What disturbs me in the book, however, are the usual good vs. evil tropes in the climate discussion, and his vision of the future that leaves out key elements altogether. All the corporations are bad, governments are parochial, and central bankers—who play a big part in the book—are limited-vision bankers who grudgingly agree to things proposed by the more enlightened. If you start with these tropes, then the solution you end up with is predictable—revolution and socialism.
Revolution
The real revolution in Robinson’s story begins with Crash Day, a day when self-selected eco-terrorists down twenty airplanes at once. The message? Stop flying. A continued campaign of such downings brings air travel to a halt. Likewise, they go after container ships that burn diesel fuel and shut that down. They go after corporate leaders who Robinson argues, in one of the non-fiction vignettes in this book, are among the 500 people or so who could change everything if they wanted to. Hence, Robinson's vision is that a self-styled, modern-day Robin Hood will go after a cabal of the wealthy and powerful to save humanity.
This is a dire vision—violence is the only solution to climate change, he seems to say, the only way to get humanity to change how it does things. Total power is given to the violent groups—including weapons that cannot be stopped and an all-knowing power that enables them to avoid being found out. The story has no accounts of the violent activists being taken down or stopped, but plenty of them expressing moral indignation at the correctness of their cause. Hence, the book sends the message: violence is the way.
My argument with this notion is not a pollyannish peacenik one. No, it is the corrosive fantasy that such a force could exist—all-powerful, all-knowing, and operating with superior morality to save the Earth. I object to the notion that this is how we will finally succeed because it represents, as Kafka said, a monstrous failure of imagination. Robinson says, in effect, that a terror war—The War for the Earth—is the answer the climate change. But worse, he makes it work based on this notion of the all-powerful, all-knowing, morally superior terrorist group that no one can touch. Is this our only salvation? The message seems to be that we are utterly disempowered to fix anything.
Socialism
It is inevitable and disappointing that the romance of the eco-terrorists becomes the romance of socialism. "People power" and the people finally making the bastards pay, and all that. Although Robinson talks about the limits of revolution, he expresses it as that one problem all revolutions have—they are empowered so long as they have someone to hate and get rid of, but once that is done, there is no plan for going forward. That's when revolutions get lost. So he gives them a path of socialism.
The problem with socialism, of course, is that it never remains a people-driven movement because it can’t. New folks rise to leadership, and therefore power, and they become the new power elites—usually, power elites who are soon enough corrupt power elites. This is why socialist revolutions tend toward dictatorship. While the dream of socialism is that it serves the people, the actuality is that it always serves the power elites—it’s just that it is a different set of power elites with a slightly different stated ideology than the one that preceded it. These differences can be real enough, but to dream that the people are now in control is an exercise in self-delusion.

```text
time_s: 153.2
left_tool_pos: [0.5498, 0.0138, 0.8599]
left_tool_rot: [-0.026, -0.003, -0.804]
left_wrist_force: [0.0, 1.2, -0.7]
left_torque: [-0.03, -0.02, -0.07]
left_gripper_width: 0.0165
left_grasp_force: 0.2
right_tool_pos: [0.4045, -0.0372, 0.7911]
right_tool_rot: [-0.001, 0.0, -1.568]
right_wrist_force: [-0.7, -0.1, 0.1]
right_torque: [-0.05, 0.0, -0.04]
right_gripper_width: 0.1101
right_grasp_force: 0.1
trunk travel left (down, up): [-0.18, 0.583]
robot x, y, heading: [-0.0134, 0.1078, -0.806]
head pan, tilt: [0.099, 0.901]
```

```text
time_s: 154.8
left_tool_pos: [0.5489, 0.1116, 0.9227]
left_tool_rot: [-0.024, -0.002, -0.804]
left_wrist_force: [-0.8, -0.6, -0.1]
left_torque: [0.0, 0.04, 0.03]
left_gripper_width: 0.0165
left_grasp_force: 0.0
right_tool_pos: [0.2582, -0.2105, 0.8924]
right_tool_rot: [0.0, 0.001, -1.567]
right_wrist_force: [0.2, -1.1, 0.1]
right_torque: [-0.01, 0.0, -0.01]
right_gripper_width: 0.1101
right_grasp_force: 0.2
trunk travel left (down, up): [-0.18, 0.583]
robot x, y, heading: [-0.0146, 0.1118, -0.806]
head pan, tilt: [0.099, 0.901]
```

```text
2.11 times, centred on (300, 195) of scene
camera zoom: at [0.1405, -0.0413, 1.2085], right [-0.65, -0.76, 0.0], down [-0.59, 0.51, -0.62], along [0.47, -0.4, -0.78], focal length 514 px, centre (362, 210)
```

These, however, are common criticisms of socialism. The bigger point is that socialism is not the only option, and in celebrating it, Robinson completely misses the other options. There is, of course, a necessity to move beyond capitalism as we have known it to solve climate change. But if the only option you can come up with in a rapidly changing world is a 170-year-old idea, I suggest you aren’t thinking very well. The non-capitalist or post-capitalist world we are moving toward has an enormous range of possibilities based on technological changes that enable new ways of being. Robinson only dabbles here with the invention of the carbon coin utilizing blockchain technology. Yes, it unlocks tremendous new wealth in a “for the people” kind of way, but fails to consider the impact of more revolutionary technology on the post-capitalist world. Robots, 3D printing, artificial intelligence, automation, networks, and blockchain all present possibilities and likelihoods far beyond what he has portrayed here. It seems that rather than trying to imagine what a post-capitalist world would look like, he just found it easier to stay with socialism as the tried and true alternative. The book, and his vision, suffer because of it.
Summary
Although this book was lauded by many as "ultimately hopeful," I don't read it that way. Yes, at the end of the story, it appears that humanity is successful against climate change, but only through the savvy attacks by sophisticated eco-terrorists who can’t be beaten because of a secret weapon, and only when central bankers create a floor to uphold a global socialist system. Fortunately, those aren’t the only conditions by which we can beat climate change. Good thing, because if they are, humanity is screwed.